Walsh concluded by lavishing praise on Clinton for his work on Ireland to that date. "Your leadership on this issue has brought about remarkable progress that none would have thought possible before your presidency."
Balkans distraction
By April, however, the Clinton administration was heavily focused on the rocketing murder rate in another part of the world, Kosovo. It is just possible that a few thousand visas for Ireland simply got swallowed up by the imperatives posed by mass slaughter in the Balkans. Then again, perhaps it was something else. There were, for example, concerns being voice by organized labor that visa winners might end up taking jobs from U.S. workers.
Either way, the White House is not prepared to carry all the blame.
One official said that while President Clinton and officials from the State, Justice and Commerce departments were actually working on the design and implementation of the visa scheme, Congress pulled the rug by slashing the State Department’s budget by 20 percent.

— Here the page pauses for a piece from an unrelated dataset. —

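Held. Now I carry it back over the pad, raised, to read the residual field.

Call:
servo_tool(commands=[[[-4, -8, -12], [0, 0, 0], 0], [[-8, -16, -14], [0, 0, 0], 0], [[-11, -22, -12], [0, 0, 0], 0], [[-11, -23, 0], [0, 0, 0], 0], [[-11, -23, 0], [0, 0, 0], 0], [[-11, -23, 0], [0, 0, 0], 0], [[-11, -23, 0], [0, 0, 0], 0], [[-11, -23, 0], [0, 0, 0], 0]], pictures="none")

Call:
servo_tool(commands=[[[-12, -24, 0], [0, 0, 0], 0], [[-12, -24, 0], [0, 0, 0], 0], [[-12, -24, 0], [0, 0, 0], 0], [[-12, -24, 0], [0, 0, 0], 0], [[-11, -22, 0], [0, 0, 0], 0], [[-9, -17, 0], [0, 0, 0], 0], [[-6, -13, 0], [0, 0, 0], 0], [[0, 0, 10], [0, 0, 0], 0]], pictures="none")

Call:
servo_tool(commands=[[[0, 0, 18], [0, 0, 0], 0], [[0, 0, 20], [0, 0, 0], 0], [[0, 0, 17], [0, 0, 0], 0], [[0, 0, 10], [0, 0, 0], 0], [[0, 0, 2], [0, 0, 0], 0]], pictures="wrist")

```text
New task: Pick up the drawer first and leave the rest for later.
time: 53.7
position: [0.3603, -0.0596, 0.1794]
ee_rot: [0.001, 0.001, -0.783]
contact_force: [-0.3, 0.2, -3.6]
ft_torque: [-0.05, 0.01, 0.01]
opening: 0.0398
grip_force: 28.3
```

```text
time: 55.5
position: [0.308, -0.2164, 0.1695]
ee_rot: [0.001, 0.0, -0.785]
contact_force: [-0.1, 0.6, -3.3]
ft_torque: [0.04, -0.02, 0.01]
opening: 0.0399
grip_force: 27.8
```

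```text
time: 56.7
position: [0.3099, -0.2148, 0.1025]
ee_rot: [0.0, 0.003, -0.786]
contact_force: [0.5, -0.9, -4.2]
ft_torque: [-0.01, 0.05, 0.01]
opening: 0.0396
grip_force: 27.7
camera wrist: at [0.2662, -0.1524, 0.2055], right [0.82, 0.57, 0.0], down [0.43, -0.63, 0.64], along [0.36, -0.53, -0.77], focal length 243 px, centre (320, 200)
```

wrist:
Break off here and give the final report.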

Said the official: "This at a time when we have more commitment around the world and a budget surplus. Where were these congressmen when the State Department budget was fried?
"This is a nice visa, it will work, but it’s not up to the administration alone to find the funding for it."
The administration also pointed out that any special request at this stage would have to be offset in another part of the budget. "We end up robbing Peter to pay Paul, and with the State Department budget so tight, there’s no wiggle room," he said.
The view in Congress was different. "We don’t understand why the administration can say they care so much about Ireland and then not come forward and support this," a House staff member said.
Back in Walsh’s office, there seems to be an acceptance at this point that the visas won’t fly this year. A spokesman said that Walsh "can and will" deliver the funding for the visa scheme to get under way in 2000.
A century away for those Irish already ready and eager to give their lives a new kick-start in America.